We’ve all seen shows like Dragons Den, where aspiring business geniuses peddle their wares in front of potential investors. Most of the time, they are shot down in flames and leave the studio in tatters. But what do the one in five or six that go on to receive investment have in common?
Strategic business sense? Maybe, but some of these people seek backers precisely because this is lacking. Hard work? Usually, although it is said that Abraham Lincoln was a terribly lazy man. More recently, Brendan Greene was a man who preferred to live on benefits and hand outs, playing online games and designing ones of his own instead of looking for a job. Thanks to his PlayerUnknown’s Battlegrounds game, his net worth is now around $5 billion.
Protect your ideas
The single thing that every successful entrepreneur has is a great idea. But the problem with great ideas is that to monetise them, you have to share them. And when you share them – well, just look at the sad story of Charles Fey. In 1898, he invented the Liberty Bell – the world’s first slot machine. It was a great hit throughout San Francisco, and should have made him as wealthy as Brendan Greene is today. But due to America’s uncomfortable relationship with the world of gambling, he could not protect the patent, and within weeks, other manufacturers were following his design. The message is clear. A great idea can propel you to the top. But unless you protect it with a licence, your time there will be very short-lived.
Defining your IP
Before you do anything else, it’s important to complete some research and background checks. If your idea is that great, are you sure someone else hasn’t already invented it?
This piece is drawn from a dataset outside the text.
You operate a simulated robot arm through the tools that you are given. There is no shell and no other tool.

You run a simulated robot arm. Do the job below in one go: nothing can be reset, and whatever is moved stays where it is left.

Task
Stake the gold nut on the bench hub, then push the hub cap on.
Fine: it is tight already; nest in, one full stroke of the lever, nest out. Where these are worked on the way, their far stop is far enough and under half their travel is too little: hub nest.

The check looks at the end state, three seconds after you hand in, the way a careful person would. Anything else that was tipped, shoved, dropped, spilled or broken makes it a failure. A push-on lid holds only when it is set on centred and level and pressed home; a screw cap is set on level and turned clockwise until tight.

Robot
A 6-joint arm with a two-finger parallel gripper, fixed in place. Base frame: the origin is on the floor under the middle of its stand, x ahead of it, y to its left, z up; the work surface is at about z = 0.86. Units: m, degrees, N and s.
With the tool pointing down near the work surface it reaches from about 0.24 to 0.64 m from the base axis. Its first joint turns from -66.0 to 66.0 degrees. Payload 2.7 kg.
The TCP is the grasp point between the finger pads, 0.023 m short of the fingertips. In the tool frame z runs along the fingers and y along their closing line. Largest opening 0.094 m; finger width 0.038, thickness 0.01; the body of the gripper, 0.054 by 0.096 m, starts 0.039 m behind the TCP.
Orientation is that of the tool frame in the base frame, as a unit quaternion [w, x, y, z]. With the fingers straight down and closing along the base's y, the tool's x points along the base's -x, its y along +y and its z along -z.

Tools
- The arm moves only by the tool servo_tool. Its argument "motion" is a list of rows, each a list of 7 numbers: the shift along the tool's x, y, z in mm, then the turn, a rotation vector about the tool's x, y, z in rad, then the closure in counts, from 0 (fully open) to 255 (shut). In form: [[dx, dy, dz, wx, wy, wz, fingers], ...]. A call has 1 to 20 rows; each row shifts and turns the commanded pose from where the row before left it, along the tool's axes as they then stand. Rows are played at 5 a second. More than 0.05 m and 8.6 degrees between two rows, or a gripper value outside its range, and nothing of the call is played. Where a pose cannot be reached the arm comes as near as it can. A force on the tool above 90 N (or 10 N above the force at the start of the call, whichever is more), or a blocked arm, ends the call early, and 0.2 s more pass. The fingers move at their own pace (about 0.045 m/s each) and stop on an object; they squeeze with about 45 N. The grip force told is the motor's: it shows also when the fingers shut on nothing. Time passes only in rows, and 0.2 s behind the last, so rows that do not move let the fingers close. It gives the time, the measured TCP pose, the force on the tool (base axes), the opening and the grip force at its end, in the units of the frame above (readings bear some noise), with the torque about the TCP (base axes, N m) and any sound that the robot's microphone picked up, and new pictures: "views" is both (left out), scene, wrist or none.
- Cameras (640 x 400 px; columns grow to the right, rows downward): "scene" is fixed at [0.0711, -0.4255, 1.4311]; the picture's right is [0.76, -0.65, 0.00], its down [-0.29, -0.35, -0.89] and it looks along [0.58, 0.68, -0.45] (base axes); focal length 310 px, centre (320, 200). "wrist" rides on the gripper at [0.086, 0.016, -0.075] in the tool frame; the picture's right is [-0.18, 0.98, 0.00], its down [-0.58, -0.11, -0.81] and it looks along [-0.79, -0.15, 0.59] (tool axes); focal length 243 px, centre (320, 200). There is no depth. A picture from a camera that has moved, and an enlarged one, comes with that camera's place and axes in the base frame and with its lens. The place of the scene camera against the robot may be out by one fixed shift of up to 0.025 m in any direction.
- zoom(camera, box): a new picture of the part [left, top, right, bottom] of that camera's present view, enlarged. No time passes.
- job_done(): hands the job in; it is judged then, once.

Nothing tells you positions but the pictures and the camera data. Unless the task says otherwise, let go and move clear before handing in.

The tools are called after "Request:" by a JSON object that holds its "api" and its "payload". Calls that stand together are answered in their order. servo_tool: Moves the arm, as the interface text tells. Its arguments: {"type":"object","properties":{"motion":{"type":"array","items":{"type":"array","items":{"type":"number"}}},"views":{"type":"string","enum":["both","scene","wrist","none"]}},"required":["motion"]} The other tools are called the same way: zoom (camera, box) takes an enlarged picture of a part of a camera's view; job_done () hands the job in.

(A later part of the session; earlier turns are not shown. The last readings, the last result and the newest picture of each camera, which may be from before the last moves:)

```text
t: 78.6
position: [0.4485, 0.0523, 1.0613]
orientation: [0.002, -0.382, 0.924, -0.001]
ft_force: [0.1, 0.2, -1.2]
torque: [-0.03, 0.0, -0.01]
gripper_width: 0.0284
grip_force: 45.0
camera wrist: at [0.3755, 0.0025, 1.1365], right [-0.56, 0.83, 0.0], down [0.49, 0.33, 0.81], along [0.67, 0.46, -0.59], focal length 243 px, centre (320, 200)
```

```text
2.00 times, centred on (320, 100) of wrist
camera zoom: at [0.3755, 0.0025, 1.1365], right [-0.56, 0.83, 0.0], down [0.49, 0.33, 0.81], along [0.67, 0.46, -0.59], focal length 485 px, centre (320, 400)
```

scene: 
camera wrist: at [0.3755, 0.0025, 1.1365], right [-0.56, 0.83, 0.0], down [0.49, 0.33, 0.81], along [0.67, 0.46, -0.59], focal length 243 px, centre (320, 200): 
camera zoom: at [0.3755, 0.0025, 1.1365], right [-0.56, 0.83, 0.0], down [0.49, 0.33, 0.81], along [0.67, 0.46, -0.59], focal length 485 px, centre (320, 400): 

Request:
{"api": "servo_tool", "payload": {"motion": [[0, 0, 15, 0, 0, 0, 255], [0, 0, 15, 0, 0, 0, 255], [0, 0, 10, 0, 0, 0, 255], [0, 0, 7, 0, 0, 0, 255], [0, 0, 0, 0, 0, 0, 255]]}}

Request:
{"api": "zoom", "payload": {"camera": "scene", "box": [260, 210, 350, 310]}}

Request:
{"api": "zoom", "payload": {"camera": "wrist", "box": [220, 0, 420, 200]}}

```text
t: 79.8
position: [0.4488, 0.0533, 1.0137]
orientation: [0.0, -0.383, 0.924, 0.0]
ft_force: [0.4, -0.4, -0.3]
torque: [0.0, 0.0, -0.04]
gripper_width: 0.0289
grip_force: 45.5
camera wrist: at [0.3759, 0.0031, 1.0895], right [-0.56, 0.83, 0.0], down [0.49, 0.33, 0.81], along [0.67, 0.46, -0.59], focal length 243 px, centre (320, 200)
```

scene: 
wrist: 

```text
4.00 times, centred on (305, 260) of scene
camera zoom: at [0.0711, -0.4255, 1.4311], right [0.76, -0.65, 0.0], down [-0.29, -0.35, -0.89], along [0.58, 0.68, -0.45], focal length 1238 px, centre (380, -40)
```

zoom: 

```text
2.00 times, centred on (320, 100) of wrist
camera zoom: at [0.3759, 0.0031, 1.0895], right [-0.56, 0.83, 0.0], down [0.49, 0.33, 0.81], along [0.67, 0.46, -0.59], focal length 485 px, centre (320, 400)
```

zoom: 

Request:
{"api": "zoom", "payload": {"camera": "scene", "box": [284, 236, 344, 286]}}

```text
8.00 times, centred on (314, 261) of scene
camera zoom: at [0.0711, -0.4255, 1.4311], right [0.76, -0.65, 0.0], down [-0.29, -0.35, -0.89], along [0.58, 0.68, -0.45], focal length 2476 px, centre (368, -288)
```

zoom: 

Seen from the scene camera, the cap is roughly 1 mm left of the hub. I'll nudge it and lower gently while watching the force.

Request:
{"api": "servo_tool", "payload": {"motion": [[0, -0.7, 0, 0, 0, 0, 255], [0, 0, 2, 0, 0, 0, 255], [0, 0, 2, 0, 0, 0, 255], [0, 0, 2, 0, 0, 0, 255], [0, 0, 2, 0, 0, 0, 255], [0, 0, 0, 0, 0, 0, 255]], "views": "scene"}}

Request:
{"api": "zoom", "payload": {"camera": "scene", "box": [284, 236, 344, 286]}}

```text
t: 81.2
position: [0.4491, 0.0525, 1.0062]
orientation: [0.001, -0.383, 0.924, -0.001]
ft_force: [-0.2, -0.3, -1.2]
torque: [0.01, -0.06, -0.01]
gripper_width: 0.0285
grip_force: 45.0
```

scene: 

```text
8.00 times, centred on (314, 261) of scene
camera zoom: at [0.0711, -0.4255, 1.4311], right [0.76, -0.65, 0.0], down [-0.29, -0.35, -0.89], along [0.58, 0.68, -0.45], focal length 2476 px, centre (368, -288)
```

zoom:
Answering this question is not always straightforward, and you might need to invest a little money into the services of a patent lawyer. If the research draws a blank, the next step is to define the specific parameters for what is being licensed, and how those who are granted a licence will be permitted to use it. This needs to be clear, unambiguous and clearly recognisable by an objective third party.
How does licensing work
With your IP defined and the licensing rights scoped out, you are ready to start licensing. The first step is to create a licensing agreement. Prepare to be flexible here – there is no “one size fits all approach” so having a basic template that you can then tweak as necessary is ideal. Different parties will have different opinions about what your IP is worth to them, as when it comes down to it, the license is neither more nor less than a written agreement that you are not going to sue someone for using your idea. That agreement might be worth anything from nothing to millions.
A key consideration is whether the licence is exclusive. Clearly, this is tantamount to someone buying or leasing the IP, and is more valuable than if you are licensing it to multiple parties. Also be sure to consider the essential clauses that are common across any type of agreement, such as duration, termination and any geographical limits.